*GOAL 1*: Emit the exact text of every line from the line with "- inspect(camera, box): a" to the line with "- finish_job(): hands", both ends included. No other output is expected.

*TEXT PROVIDED*:
As usual, the topics ranged from first-hand experiences to literature research. For additional information, check out the comment sections. Comments and resources might be in german language.

Retrospection of the brunch

We keep getting better in timing our talks. We nearly maintained our time limit and didn’t hurry anything. For the next brunch, we are looking forward to use our new office roof garden to brunch and talk in the springtime sun.

Don’t let the tools use you

In today’s software development we use many tools to help us doing our job. Many of them are indispensable. But don’t make yourself a slave of the tool.

In today’s software development we use many tools to help us doing our job. Many of them are indispensable. But don’t make yourself a slave of the tool.
When we create schedules based on our estimates we have a great way to communicate how much work we think needs to be done. But don’t let the schedule fool you: you made an estimate based on your knowledge before you began to work. Maybe you need to change the infrastructure, maybe the new change interferes with a past one, in short you gain knowledge on your way. This knowledge can lead you to adapt or even rework your schedule. Your usual approach for accounting unforeseen obstacles might be to include a risk “pad”. Why not use your new gained knowledge to communicate with your client? Maybe a small change to the planned feature is much easier to implement and the client doesn’t even need the extra flexibility. Or the feature is not that important or worth. Don’t try to hold the schedule at all costs. Estimates are a communication tool not a promise we need to fulfill. (related: read also a 37signals post on It’s not a promise it’s a guess)

*DATASET EXCERPT*:
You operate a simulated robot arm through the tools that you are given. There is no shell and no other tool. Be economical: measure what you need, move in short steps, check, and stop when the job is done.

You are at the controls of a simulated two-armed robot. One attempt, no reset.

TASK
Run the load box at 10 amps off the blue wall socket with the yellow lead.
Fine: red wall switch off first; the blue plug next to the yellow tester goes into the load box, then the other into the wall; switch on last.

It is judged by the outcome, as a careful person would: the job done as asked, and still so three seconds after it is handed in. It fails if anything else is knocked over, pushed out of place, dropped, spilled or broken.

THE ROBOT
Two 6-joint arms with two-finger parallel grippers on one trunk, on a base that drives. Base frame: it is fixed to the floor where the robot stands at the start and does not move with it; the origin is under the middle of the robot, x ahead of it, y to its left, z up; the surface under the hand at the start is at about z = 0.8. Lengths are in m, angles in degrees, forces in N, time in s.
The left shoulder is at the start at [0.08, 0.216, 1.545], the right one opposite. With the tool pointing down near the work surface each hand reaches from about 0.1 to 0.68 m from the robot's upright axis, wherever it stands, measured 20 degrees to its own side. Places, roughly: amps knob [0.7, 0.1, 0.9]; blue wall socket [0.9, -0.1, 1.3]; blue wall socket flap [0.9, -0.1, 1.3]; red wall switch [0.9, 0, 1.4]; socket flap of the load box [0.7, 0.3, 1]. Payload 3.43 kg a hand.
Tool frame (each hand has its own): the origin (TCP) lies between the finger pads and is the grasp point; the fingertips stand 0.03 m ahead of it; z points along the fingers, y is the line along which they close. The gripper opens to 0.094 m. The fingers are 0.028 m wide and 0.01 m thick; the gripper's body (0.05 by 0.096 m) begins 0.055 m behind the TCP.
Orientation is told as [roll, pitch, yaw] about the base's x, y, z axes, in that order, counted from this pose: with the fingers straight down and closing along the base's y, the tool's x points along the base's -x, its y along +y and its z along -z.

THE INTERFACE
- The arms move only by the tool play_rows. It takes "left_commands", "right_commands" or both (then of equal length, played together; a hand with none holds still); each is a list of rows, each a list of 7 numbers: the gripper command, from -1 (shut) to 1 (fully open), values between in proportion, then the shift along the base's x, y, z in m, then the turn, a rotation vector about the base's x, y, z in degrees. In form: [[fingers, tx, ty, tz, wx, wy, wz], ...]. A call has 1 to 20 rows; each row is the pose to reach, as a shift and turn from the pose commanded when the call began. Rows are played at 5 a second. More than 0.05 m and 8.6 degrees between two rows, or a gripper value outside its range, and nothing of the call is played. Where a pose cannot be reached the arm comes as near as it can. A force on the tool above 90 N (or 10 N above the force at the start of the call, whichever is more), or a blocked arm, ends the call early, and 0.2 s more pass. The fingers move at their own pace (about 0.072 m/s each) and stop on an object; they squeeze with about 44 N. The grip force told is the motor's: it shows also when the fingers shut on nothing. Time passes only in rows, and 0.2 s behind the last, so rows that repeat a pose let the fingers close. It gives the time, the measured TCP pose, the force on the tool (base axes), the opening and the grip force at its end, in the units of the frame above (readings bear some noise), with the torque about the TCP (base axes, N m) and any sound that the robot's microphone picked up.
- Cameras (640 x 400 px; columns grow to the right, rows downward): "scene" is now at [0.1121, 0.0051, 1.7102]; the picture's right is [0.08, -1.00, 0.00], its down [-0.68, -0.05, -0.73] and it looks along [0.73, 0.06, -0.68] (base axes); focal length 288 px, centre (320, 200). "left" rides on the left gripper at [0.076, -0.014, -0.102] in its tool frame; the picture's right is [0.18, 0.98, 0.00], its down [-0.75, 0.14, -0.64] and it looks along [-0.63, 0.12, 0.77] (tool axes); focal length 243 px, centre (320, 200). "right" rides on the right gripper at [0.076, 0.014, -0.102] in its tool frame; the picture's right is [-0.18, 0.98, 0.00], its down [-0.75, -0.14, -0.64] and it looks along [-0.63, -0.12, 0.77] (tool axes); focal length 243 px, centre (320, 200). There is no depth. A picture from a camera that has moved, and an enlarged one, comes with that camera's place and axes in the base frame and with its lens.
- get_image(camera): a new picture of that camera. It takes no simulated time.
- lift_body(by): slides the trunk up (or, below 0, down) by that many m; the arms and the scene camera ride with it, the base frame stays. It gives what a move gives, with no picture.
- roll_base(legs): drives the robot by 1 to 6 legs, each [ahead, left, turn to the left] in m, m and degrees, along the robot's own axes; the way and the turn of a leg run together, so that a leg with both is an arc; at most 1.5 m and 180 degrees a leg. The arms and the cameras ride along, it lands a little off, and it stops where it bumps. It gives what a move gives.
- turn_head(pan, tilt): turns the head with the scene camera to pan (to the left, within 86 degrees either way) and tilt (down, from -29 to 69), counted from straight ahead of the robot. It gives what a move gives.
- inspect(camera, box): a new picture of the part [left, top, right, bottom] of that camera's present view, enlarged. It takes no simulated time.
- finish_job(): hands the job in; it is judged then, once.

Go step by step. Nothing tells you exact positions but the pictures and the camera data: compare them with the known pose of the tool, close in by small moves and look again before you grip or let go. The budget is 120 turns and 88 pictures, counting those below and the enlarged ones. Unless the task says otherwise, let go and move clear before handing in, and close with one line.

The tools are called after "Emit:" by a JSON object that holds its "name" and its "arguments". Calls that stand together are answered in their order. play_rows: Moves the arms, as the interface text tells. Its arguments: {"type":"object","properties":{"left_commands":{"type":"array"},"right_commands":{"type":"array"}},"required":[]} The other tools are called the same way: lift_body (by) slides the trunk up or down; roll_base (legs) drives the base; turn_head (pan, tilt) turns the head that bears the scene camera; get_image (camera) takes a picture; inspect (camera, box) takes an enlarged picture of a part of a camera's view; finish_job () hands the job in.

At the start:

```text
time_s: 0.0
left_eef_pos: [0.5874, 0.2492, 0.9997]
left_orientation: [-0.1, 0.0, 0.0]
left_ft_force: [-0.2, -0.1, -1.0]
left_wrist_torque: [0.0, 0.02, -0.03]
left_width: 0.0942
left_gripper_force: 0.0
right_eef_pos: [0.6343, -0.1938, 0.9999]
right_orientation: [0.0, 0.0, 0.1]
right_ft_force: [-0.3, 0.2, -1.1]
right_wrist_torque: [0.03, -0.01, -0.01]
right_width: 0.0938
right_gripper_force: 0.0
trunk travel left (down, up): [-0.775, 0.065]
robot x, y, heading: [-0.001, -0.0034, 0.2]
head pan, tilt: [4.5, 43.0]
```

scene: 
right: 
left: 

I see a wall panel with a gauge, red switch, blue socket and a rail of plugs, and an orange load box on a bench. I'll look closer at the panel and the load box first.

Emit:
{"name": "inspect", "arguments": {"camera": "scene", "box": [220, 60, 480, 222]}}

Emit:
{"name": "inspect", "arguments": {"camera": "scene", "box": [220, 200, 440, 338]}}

*GOAL 2*: Write out the text provided from "Retrospection of the" to "the springtime sun.", both included.

*CORRECT RESULT 1*:
- inspect(camera, box): a new picture of the part [left, top, right, bottom] of that camera's present view, enlarged. It takes no simulated time.
- finish_job(): hands the job in; it is judged then, once.

*CORRECT RESULT 2*:
Retrospection of the brunch

We keep getting better in timing our talks. We nearly maintained our time limit and didn’t hurry anything. For the next brunch, we are looking forward to use our new office roof garden to brunch and talk in the springtime sun.